Start Stored data

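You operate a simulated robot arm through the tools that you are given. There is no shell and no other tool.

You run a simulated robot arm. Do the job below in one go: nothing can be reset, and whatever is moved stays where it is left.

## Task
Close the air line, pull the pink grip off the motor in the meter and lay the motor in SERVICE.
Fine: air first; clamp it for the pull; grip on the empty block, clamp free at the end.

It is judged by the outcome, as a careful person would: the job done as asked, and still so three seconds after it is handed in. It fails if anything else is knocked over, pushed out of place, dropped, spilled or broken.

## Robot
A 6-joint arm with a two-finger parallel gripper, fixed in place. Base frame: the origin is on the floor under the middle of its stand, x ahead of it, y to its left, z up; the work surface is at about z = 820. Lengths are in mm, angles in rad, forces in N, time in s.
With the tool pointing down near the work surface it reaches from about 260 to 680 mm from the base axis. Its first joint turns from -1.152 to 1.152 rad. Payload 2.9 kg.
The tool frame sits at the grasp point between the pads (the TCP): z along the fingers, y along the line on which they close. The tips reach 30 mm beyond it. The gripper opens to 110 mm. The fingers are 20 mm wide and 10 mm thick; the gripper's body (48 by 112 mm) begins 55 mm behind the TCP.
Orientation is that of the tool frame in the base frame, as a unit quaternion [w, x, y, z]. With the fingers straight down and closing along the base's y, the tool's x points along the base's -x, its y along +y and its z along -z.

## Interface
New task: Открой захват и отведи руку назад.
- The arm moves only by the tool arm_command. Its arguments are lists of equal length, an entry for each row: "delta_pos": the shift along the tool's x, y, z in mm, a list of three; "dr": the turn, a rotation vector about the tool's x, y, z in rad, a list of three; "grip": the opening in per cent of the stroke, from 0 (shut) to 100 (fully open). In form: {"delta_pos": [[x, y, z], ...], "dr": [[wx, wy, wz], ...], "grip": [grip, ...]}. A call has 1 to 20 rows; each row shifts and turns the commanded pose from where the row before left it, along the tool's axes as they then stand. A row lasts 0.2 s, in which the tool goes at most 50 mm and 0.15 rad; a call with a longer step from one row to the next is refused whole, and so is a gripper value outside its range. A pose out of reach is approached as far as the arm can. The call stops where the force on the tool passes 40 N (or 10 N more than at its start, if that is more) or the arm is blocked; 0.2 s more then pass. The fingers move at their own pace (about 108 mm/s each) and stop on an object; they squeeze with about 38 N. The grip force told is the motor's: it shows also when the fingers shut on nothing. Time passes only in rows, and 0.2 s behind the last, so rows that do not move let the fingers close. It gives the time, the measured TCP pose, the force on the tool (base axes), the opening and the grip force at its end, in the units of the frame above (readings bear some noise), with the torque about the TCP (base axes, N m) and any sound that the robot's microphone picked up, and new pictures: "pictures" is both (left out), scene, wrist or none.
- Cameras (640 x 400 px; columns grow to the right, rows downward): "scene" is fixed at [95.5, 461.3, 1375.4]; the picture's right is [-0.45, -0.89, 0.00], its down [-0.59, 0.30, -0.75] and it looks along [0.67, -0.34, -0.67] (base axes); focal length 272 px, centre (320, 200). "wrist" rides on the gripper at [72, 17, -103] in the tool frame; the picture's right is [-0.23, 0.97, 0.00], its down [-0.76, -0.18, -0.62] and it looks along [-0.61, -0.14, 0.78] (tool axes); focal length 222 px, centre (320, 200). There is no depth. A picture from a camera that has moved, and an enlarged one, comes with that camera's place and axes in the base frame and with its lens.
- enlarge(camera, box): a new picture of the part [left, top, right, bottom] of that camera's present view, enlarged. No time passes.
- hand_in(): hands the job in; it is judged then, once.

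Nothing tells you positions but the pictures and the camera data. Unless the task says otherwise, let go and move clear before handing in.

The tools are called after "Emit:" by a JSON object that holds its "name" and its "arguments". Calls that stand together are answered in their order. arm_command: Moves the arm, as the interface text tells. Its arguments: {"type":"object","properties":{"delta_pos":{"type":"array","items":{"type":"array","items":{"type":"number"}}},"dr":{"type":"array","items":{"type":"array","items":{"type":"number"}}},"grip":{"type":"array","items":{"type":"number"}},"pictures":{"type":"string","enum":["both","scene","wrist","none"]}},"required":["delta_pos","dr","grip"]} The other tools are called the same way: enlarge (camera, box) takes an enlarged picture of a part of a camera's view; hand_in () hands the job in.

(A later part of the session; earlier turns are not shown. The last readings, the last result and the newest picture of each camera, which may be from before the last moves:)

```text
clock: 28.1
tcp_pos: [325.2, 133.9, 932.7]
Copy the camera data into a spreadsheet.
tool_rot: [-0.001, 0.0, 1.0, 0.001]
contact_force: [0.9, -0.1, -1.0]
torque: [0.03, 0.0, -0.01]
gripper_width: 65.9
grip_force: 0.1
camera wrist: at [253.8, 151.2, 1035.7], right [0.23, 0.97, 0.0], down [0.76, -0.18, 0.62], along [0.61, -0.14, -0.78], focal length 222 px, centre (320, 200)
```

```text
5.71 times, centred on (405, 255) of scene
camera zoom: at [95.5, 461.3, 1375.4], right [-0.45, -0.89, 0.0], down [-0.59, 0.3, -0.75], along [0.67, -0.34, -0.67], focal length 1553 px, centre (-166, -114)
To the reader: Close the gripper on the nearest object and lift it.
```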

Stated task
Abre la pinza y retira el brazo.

End Stored data

Stated task
Extract each line from the listing that holds the word "first".

The output
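Fine: air first; clamp it for the pull; grip on the empty block, clamp free at the end.
With the tool pointing down near the work surface it reaches from about 260 to 680 mm from the base axis. Its first joint turns from -1.152 to 1.152 rad. Payload 2.9 kg.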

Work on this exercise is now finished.